From losing weight to boosting your “digestive health”, there’s no shortage of claims about the health benefits of apple cider vinegar. You can even find apple cider vinegar supplements – available in capsules or gummies – claiming to be the answer to what ails you.
Vinegar has a long history as a home remedy. If your mum made you sip a tablespoon of apple cider vinegar when you had an upset stomach, you’re not alone. Unfortunately, good evidence for any health benefits – either from sipping the stuff or taking a supplement – is hard to find.
Weight loss claims
Taking apple cider vinegar to aid weight loss has been the subject of several studies. One of the main theories is that vinegar acts as a natural appetite suppressant – so you eat less and can fit into your jeans again.
A frequently cited study is a 2009 trial in Japan involving 175 obese participants who were given daily doses of apple cider vinegar for 12-weeks. Compared with the placebo group, participants who took apple cider vinegar lost 1.6kg by the end of the trial.
However, a 2020 review in the European Journal of Nutrition found the health benefits of apple cider vinegar, including its effects on losing weight, couldn’t be determined due to a lack of high-quality research. It found most trials were small or conducted using lab animals.
One trial – involving humans – came to the conclusion it wasn’t appropriate to promote vinegar as an appetite suppressant as participants reported feeling nauseous.
Blood sugar claims
Several studies have investigated the effects of vinegar on blood glucose and insulin levels but they’ve had small numbers of participants.
One study involving 16 people with type 2 diabetes reported a reduction in glucose after adding vinegar to high-glycaemic carbohydrates (mashed potatoes and milk). However, this didn’t happen when vinegar was consumed with low-glycaemic carbs (wholegrain bread, lettuce and low-fat cheese).

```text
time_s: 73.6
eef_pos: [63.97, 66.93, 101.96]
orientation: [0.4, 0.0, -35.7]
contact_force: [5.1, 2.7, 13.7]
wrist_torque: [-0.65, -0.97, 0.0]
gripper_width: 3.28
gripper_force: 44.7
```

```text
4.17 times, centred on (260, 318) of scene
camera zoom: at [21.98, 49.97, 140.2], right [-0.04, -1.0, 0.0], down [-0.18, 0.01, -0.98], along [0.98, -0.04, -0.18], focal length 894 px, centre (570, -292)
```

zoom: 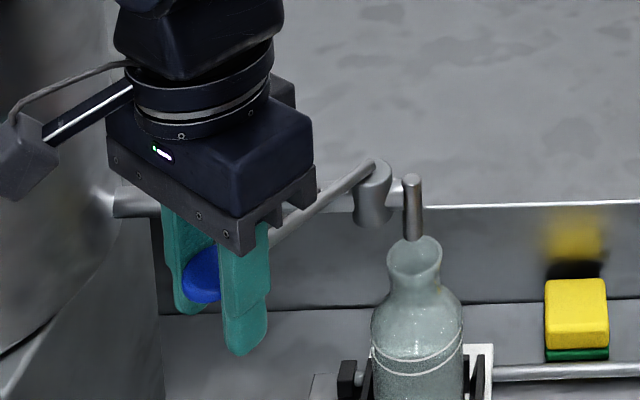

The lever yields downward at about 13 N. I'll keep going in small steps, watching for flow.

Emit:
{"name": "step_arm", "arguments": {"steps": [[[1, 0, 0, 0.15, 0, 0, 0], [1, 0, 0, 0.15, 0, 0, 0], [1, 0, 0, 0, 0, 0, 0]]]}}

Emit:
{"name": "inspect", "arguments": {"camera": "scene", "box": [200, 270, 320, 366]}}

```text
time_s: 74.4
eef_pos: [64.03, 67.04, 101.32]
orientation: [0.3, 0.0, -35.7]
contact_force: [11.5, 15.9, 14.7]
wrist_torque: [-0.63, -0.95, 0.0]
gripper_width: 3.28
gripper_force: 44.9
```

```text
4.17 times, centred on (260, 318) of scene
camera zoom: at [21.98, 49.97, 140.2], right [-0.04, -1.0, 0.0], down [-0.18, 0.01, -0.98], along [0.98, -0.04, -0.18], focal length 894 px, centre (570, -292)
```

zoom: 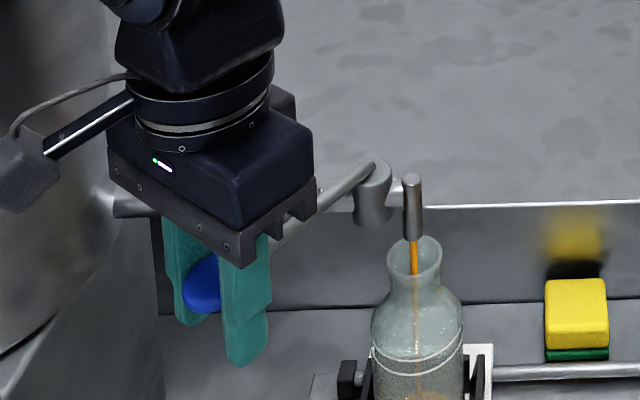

The 2020 European Journal of Nutrition review concluded evidence was insufficient to make any firm conclusions about vinegar and blood sugar. More large-scale and long-term trials were needed before any definitive health claims could be made, the authors said.
Unfortunately, evidence that apple cider vinegar can help with digestion is no better.

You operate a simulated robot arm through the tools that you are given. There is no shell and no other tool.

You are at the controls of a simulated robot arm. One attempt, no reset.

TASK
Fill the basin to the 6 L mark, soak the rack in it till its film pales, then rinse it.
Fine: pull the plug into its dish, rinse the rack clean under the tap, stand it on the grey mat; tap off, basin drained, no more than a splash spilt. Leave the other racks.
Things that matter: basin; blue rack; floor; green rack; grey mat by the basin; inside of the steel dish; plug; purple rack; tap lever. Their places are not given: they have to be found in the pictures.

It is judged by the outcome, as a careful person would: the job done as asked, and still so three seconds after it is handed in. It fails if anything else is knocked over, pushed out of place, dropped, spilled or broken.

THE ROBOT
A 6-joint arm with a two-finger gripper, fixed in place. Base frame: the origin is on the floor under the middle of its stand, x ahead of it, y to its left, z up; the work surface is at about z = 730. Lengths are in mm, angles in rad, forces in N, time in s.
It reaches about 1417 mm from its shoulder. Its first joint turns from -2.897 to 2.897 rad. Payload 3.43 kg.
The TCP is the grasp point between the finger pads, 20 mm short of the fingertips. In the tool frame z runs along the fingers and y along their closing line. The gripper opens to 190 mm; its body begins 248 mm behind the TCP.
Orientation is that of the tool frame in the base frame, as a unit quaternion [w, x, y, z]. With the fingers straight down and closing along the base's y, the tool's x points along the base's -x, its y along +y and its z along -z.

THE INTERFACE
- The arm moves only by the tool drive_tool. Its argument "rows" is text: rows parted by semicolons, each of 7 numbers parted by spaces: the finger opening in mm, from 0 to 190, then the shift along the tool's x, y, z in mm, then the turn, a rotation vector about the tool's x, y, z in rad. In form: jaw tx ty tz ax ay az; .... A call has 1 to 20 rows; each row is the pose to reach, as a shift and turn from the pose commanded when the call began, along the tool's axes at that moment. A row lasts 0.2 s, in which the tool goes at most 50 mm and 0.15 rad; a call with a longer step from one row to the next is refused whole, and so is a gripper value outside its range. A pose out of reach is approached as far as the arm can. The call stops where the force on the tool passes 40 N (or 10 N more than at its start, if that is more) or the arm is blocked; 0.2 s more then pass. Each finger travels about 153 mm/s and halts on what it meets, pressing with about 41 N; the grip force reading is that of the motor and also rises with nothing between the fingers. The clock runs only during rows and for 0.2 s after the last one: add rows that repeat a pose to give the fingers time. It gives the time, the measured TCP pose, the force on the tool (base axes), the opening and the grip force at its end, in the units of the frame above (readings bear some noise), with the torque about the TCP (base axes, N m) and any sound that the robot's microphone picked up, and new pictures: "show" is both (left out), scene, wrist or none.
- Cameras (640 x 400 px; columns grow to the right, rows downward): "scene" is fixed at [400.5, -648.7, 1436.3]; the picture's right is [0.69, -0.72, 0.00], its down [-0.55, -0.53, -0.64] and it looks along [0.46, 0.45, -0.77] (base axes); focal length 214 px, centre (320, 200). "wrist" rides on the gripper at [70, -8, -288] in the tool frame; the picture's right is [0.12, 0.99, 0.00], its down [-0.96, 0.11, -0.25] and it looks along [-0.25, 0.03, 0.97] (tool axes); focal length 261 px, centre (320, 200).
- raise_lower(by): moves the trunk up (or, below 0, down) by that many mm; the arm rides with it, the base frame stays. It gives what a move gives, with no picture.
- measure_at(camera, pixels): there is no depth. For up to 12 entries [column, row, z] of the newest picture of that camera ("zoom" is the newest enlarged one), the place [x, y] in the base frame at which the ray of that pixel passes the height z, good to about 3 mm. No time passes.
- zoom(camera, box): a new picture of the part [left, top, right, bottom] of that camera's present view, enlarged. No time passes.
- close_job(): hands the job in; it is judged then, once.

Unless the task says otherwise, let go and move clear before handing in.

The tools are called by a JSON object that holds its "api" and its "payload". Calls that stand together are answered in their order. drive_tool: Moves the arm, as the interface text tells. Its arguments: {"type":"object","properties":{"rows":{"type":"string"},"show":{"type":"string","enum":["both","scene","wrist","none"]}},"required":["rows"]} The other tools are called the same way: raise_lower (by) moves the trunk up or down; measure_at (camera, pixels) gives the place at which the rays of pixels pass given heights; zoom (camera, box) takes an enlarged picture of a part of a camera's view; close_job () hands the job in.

The vinegar’s been touted as beneficial for our gut microbiota. But so far, there’s nothing definitive to support taking more of it or splashing out on supplements.
On the downside, one study reported participants who took high doses (more than 4 tablespoons a day) experienced an increase in “adverse events”, such as frequent bowel movements and burping or flatulence.
Too much of the stuff can also damage your tooth enamel, as well as your oesophagus. That’s why it’s best to have with other foods (such as in your salad), rather than drink it neat.
What’s in it?
Apple cider vinegar, or apple vinegar, is made from fermented apple juice. Bacteria and yeast turn the fruit sugars into ethanol cider.
Then, in a second fermentation step, bacteria converts the ethanol (alcohol) into acetic acid. It’s the acetic acid that gets most of the attention in studies of the product’s supposed health benefits.
Apple cider vinegar often has a cloudy, brown colour due to being unstrained and containing strands of a material nicknamed “the mother” (a combination of proteins, enzymes and bacteria).